Extract ▸
'''
So let’s start evolving how we use the web properly (not just our habits) but how it is used. The web becomes a communications network and in some ways returns to its roots. We can still use it in the way we are used to, as in we find websites and we view them in a web browser, however, those websites that aren’t just presenting us with some information, or basic shopping facilities, websites that are more “applications”, get themselves installed on the client machine. So think MS Office on the web. Why install on the client? So that the user experience is not restricted by the web architecture, nor the browser, and that “processing loads” are removed from the server and distributed back down to the client PC.

Isn’t that what Flash was doing, installed and running on the client, err years ago? Yes, and that’s why Flash has worked so well to now…The problems with Flash are not what it visually looks like, nor its basic architecture (running on the client), the problems are that it doesn’t lend itself to being able to deliver “applications”. So it is great for the web to show animations, and funky banners, slick movies etc but don’t think it will be great at delivering that 3D modelling tool we spoke about earlier…

So let’s go back to our 3D modelling requirement in the designer’s studio. In our new web world we are now working with a RIA that actually runs on the client machine, uses local storage on the machine and uses the web only for bare communications and maybe storage of files that are to be shared. All of a sudden, all of the issues with “thin client” and “cloud computing” and server loads are removed, yet essentially we are still using the web and “cloud computing” to an extent…

So the answer is RIAs that use the client processing power and that do not run in the web browser.
'''
Provided data ▸
'''
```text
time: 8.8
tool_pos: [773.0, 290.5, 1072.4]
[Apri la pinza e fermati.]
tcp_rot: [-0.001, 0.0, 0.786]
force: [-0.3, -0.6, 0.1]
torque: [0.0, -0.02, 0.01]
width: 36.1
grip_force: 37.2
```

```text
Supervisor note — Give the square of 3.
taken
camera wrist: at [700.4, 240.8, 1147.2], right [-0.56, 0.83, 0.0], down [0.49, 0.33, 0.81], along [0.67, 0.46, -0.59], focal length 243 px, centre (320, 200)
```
'''
What you will do ▸
**1)** Extract from the extract the words running from "So let’s go" to "the web browser.".
**2)** Write the next part of the extract, the one that starts with "So let’s start".

Answers for the exercise ▸
**1)**
So let’s go back to our 3D modelling requirement in the designer’s studio. In our new web world we are now working with a RIA that actually runs on the client machine, uses local storage on the machine and uses the web only for bare communications and maybe storage of files that are to be shared. All of a sudden, all of the issues with “thin client” and “cloud computing” and server loads are removed, yet essentially we are still using the web and “cloud computing” to an extent…

So the answer is RIAs that use the client processing power and that do not run in the web browser.

**2)**
Is this available…

Yes it is. Since Microsoft launched its Silverlight platform (which many see only as a competitor to Flash) it has been working towards this type of scenario, where we can maximise the benefits of the PC and the benefits of the web and cloud computing. Silverlight 3 was the first version to deliver an out of the browser experience and this has been taken further with Silverlight 4, with it being able to run as a trusted application on the client machine. Oh it also runs on Mac’s and PCs and if in the browser, any browser…

Silverlight, though in some ways similar to Flash and even the old Java Applets, is a new way of using the internet, rather than us re-inventing the same way of using the web with more bells and whistles. Like flash and Java applets, Silverlight essentially runs on the client PC. Which means we can utilise its processing power to do our work, it doesn’t need to go back to the server for updates to the UI, business rules or anything like that, and it can be done there on the client machine? However, it is connected and delivered essentially through the web as a communications network, so its data and files can be easily pulled and pushed across the web and stored there. Updates to the software are also delivered through the web, with the user being able to get the latest versions of the software just by using the software itself.

At present this is all still young, but the potential is there to change our web experiences and what we realistically should be using the web for. MS Office could be delivered as nothing but a Silverlight OOB (out of browser) application, allowing us to purchase it online and using it within moments. And it would look and feel just like the version we currently have from a CD (not the slightly less functional web version). Business applications could be delivered through organisations intranets, or their “cloud providers”. Websites that provide “secure” trade or partner areas would essentially have these installed on the client machine. Twitter, Facebook and other types of highly interactive websites would be delivered as RIAs installed on the machine (there is a prototype for Facebook already built and made, which you can download and use at You havent used the flexibility of the web at all, if you were on a new machine and wanted to get to facebook, still visit the website where you would get prompted to install the client, which would be a simply and quick install…and away you go, back on facebook.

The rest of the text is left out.